The relay board is responsible for receiving control signals from a computer and activating the solenoid values. The USB SSR24 relay board from Measurement Computing is able to accommodate up to twenty-four connections. Because only nine muscles are currently being used, more valves can be included as needed without an additional relay board.

The data acquisition unit (DAQ) is used to read input from linear potentiometers, which provide feedback for the displacement of the digits. The chosen DAQ, PMD-1208LS, is also made by Measurement Computing. The DAQ connects to the relay board via USB and can provide up to 5 V to power the potentiometers.

Two types of valves are needed to perform the desired action, as shown in Figure 7a. The abduction and adduction motions are implemented using 4-way 3-position exhaust-center double solenoid valves, as displayed in Figure 7b.
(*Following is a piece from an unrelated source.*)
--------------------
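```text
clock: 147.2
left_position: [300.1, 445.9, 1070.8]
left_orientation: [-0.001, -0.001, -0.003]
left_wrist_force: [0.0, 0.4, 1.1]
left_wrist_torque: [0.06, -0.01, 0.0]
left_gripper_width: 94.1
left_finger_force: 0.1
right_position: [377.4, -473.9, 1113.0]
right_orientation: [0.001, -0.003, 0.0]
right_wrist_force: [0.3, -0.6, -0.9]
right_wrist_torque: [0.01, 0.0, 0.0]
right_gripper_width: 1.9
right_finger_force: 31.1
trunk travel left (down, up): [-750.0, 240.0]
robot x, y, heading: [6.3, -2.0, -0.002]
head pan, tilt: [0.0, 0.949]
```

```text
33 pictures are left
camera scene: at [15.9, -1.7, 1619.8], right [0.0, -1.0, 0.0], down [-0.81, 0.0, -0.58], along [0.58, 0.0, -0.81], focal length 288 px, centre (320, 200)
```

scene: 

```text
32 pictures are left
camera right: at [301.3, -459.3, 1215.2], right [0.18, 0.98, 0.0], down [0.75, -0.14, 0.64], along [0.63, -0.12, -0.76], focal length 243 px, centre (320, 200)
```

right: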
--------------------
This valve model eliminates the need for two separate valves, and the exhaust center ensures that only one ab/adduction air muscle can be fired at one time. The ab/adduction air muscle inflates as long as the solenoid valve is activated, and is deflated when the valve is deactivated. A closed center version of the 4-way 3-position double solenoid valve, as pictured in Figure 7c, is used to implement the flexion and extension motion. The closed center keeps constant air pressure in the air muscle when the valve is deactivated, making incremental motion possible.